--- START OF DATA SECTION ---

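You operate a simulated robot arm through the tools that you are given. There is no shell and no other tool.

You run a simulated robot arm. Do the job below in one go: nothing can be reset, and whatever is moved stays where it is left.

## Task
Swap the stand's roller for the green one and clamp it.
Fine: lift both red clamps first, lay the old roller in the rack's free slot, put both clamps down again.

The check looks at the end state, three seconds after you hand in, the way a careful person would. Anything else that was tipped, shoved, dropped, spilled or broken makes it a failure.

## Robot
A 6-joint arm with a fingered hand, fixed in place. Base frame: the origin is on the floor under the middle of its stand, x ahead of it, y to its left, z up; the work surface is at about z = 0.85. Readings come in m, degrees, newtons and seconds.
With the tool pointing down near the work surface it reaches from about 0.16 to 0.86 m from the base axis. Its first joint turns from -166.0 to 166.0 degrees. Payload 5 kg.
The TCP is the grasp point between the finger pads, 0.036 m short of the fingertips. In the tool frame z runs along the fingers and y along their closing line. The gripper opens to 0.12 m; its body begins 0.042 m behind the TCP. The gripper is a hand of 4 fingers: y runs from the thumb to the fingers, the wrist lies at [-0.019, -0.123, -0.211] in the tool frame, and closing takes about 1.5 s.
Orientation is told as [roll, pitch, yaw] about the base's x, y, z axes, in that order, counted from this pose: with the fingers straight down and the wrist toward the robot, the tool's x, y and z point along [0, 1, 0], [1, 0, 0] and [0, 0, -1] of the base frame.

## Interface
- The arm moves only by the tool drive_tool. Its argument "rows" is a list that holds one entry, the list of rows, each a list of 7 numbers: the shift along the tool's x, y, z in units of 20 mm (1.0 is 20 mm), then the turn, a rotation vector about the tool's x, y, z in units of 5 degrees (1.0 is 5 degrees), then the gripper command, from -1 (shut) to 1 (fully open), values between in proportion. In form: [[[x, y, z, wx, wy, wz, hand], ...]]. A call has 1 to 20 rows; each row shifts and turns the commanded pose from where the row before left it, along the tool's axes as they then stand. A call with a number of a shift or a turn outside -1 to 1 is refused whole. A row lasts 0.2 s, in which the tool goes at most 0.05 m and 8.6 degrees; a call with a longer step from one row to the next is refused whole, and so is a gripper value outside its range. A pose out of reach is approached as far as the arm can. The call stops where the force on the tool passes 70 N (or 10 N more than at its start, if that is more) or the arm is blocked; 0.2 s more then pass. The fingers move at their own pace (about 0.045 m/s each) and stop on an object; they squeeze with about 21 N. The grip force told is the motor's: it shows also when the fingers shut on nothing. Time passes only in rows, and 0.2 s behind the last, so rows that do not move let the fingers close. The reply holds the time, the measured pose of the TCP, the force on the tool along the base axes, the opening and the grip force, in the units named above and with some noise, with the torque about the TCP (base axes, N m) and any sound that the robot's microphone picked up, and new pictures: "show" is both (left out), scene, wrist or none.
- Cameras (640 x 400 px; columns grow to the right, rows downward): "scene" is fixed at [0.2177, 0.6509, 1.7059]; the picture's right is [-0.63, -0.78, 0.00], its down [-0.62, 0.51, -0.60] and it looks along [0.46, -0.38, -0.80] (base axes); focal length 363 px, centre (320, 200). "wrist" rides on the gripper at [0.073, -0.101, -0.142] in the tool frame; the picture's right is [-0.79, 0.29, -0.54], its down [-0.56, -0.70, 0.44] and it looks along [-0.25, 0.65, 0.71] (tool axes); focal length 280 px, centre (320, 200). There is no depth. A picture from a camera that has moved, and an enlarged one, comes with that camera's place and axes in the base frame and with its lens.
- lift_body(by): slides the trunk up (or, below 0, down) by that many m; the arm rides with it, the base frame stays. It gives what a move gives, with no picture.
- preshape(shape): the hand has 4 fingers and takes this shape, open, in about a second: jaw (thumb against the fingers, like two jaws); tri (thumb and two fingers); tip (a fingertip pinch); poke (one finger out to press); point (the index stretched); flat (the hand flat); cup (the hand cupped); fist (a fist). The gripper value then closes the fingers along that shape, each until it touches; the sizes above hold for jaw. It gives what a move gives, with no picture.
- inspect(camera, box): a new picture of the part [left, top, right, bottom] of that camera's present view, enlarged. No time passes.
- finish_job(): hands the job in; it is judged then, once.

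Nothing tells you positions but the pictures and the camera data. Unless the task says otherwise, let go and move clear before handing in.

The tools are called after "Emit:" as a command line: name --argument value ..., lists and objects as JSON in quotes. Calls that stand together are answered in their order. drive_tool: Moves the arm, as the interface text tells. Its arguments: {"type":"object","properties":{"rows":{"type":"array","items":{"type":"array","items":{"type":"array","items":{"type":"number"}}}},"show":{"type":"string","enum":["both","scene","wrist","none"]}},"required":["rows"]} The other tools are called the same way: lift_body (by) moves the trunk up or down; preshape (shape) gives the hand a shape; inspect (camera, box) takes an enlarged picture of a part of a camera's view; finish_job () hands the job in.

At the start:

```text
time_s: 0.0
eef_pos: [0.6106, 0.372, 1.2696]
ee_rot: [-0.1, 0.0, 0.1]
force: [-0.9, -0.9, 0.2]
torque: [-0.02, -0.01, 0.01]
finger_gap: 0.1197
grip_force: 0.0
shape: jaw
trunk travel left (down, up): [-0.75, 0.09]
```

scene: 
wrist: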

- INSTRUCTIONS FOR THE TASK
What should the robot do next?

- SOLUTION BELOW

--- END OF DATA SECTION ---

- INSTRUCTIONS FOR THE TASK
Print, without alteration, the lines from the line with "You run a simulated" to the line with "Fine: lift both". Include both of them, and omit every other line. Format the lines as a JSON array of strings and drop empty lines.

- SOLUTION BELOW
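[
  "You run a simulated robot arm. Do the job below in one go: nothing can be reset, and whatever is moved stays where it is left.",
  "## Task",
  "Swap the stand's roller for the green one and clamp it.",
  "Fine: lift both red clamps first, lay the old roller in the rack's free slot, put both clamps down again."
]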